# [MATERIAL PROVIDED]
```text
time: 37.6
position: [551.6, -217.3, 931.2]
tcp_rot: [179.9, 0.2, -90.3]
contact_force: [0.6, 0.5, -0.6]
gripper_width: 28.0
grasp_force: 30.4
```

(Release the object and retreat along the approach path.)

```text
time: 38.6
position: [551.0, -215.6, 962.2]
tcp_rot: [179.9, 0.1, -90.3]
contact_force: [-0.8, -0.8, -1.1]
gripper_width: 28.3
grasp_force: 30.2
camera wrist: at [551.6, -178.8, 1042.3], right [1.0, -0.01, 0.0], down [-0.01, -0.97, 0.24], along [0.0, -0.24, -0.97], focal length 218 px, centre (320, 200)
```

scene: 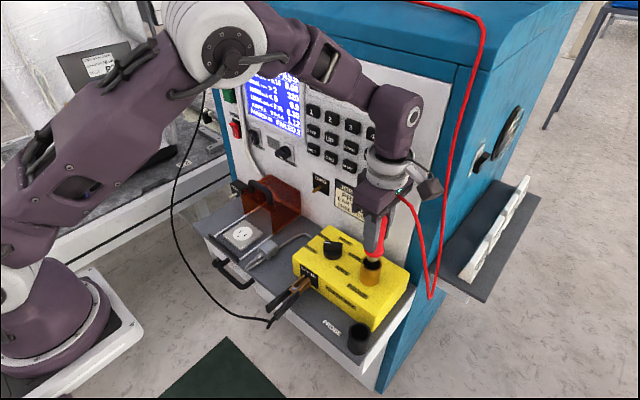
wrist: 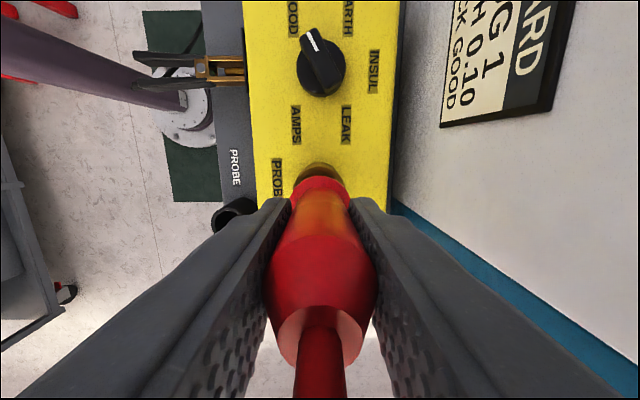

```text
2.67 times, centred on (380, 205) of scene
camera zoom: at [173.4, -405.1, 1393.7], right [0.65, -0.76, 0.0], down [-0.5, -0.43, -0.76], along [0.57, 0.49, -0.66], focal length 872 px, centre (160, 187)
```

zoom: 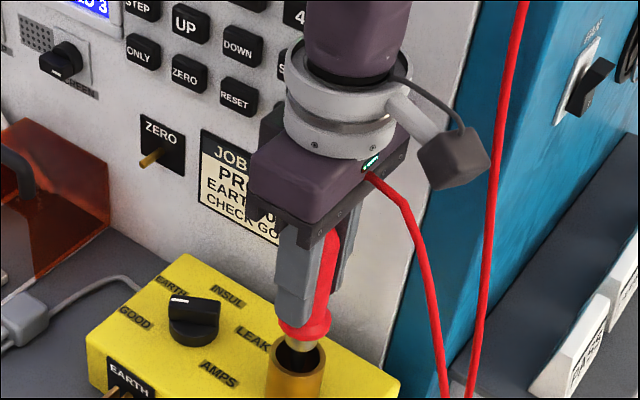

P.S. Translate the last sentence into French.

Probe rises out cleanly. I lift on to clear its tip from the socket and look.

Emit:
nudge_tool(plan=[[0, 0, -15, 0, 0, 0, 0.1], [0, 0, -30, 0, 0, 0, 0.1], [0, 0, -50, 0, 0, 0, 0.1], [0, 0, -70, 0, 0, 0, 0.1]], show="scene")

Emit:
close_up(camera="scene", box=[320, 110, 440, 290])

# [EXERCISE GOAL]
Write out the data precisely as given, excluding the pictures.

# [FINISHED TASK]
```text
time: 37.6
position: [551.6, -217.3, 931.2]
tcp_rot: [179.9, 0.2, -90.3]
contact_force: [0.6, 0.5, -0.6]
gripper_width: 28.0
grasp_force: 30.4
```

(Release the object and retreat along the approach path.)

```text
time: 38.6
position: [551.0, -215.6, 962.2]
tcp_rot: [179.9, 0.1, -90.3]
contact_force: [-0.8, -0.8, -1.1]
gripper_width: 28.3
grasp_force: 30.2
camera wrist: at [551.6, -178.8, 1042.3], right [1.0, -0.01, 0.0], down [-0.01, -0.97, 0.24], along [0.0, -0.24, -0.97], focal length 218 px, centre (320, 200)
```

scene: 
wrist: 

```text
2.67 times, centred on (380, 205) of scene
camera zoom: at [173.4, -405.1, 1393.7], right [0.65, -0.76, 0.0], down [-0.5, -0.43, -0.76], along [0.57, 0.49, -0.66], focal length 872 px, centre (160, 187)
```

zoom: 

P.S. Translate the last sentence into French.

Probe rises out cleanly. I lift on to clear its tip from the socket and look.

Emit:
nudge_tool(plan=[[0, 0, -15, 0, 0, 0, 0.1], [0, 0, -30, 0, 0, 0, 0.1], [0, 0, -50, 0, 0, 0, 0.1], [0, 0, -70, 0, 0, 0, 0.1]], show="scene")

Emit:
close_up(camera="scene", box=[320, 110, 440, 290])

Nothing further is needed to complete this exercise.